Monarquía que establece dos planos. En el superior, donde se instala la soberanía, representada entonces por la Corona, hay unidad absoluta e indeclinable; ninguno de los poderes económicos, diplomáticos, militares o políticos puede ser subrrogado; pero en el inferior, donde radica la Administración, cada reino se rige por las viejas costumbres, que pueden enriquecerse incluso, pero que no desbordan nunca el horizonte que les corresponde. Nación es una, España, y nada más. Esa unidad resultaba tan satisfactoria que nadie osó ponerla en duda. Pues es la combinación que muchos teorizantes de entonces consideraban forma política superior: unión en la diversidad sin dar primacía a una sobre la otra. ¿Se equivocaban? Me parece que no; durante más de un siglo la Monarquía española se proyecta al primer plano en Europa.
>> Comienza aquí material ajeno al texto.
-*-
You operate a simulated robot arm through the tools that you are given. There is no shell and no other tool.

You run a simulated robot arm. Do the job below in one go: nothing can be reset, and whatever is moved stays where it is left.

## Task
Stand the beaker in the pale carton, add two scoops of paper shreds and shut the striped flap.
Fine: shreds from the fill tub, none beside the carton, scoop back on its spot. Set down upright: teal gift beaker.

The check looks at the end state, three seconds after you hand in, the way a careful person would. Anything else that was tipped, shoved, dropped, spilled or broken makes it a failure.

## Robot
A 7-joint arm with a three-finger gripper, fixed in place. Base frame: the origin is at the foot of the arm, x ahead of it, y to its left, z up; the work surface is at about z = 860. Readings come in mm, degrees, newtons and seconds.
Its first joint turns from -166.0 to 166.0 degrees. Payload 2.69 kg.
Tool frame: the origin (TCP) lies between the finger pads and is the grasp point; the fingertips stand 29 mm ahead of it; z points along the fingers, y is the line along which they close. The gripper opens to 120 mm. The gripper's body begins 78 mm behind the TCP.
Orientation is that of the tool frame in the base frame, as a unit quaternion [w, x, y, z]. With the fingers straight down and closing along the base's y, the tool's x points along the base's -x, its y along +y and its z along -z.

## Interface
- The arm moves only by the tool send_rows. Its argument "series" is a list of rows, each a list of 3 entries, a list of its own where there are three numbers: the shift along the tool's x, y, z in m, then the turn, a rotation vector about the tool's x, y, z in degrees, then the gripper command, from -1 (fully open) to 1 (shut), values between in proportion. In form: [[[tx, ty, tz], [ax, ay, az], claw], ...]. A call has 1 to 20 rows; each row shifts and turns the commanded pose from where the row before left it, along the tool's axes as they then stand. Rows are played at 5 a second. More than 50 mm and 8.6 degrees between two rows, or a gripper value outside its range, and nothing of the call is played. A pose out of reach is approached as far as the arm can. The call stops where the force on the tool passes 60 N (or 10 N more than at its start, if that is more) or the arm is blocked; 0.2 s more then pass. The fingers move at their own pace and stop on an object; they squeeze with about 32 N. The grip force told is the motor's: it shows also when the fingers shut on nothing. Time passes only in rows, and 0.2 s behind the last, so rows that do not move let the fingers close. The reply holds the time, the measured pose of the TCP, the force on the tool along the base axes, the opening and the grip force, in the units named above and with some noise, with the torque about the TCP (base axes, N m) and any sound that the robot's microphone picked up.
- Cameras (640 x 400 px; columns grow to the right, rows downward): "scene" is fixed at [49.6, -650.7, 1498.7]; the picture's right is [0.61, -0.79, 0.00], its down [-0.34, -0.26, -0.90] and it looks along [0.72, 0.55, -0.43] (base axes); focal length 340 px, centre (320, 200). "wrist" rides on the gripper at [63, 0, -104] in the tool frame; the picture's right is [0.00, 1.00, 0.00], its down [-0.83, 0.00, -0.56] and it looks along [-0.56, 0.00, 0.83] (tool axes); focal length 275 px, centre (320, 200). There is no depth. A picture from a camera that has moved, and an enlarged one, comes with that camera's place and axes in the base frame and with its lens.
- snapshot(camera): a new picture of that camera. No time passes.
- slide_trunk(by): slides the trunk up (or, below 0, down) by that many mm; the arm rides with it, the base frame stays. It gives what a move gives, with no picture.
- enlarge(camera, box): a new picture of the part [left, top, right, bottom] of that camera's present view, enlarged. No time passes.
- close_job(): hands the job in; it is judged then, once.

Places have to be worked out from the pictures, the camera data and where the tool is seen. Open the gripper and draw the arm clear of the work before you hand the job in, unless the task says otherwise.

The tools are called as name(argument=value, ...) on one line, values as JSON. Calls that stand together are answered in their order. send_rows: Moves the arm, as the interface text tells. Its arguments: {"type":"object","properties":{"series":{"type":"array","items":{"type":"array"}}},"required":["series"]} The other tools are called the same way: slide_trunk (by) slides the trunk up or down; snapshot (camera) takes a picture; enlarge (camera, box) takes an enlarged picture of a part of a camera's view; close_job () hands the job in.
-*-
Me parece que estas reflexiones, en la conmemoración del medio milenio transcurrido, deben tenerse en cuenta. Procuran, para nuestro tiempo, una profunda lección. Nace Europa, como unión de reinos. Reclama las mismas cosas que en torno a 1500 fundaban la Monarquía española: unidad en la toma de decisiones, incluyendo en éstas el reconocimiento de principios éticos objetivos, como el humanismo cristiano puede indudablemente enseñar, y respeto a la urdimbre que el transcurso del tiempo ha construido en cada una de las naciones, puesto que de este modo nos encontraremos con una regla del juego que ningún poder político coyuntural puede quebrantar. Los Reyes Católicos pusieron la primera piedra para ese gran edificio que constituye la Monarquía española cuya eficacia se ha demostrado, en momentos especialmente conflictivos, algunos muy próximos a nosotros. Aprender de los aciertos y también de los errores: esa es la importancia de la Historia, que explica y no juzga, muestra las cosas tal como fueron, y se instala como conciencia colectiva de la comunidad política. Para Isabel los tres derechos naturales humanos son la vida, la libertad y la propiedad. ¿Sigue siendo así entre nosotros? Tal es la gran pregunta que el Testamento de la Reina nos formula.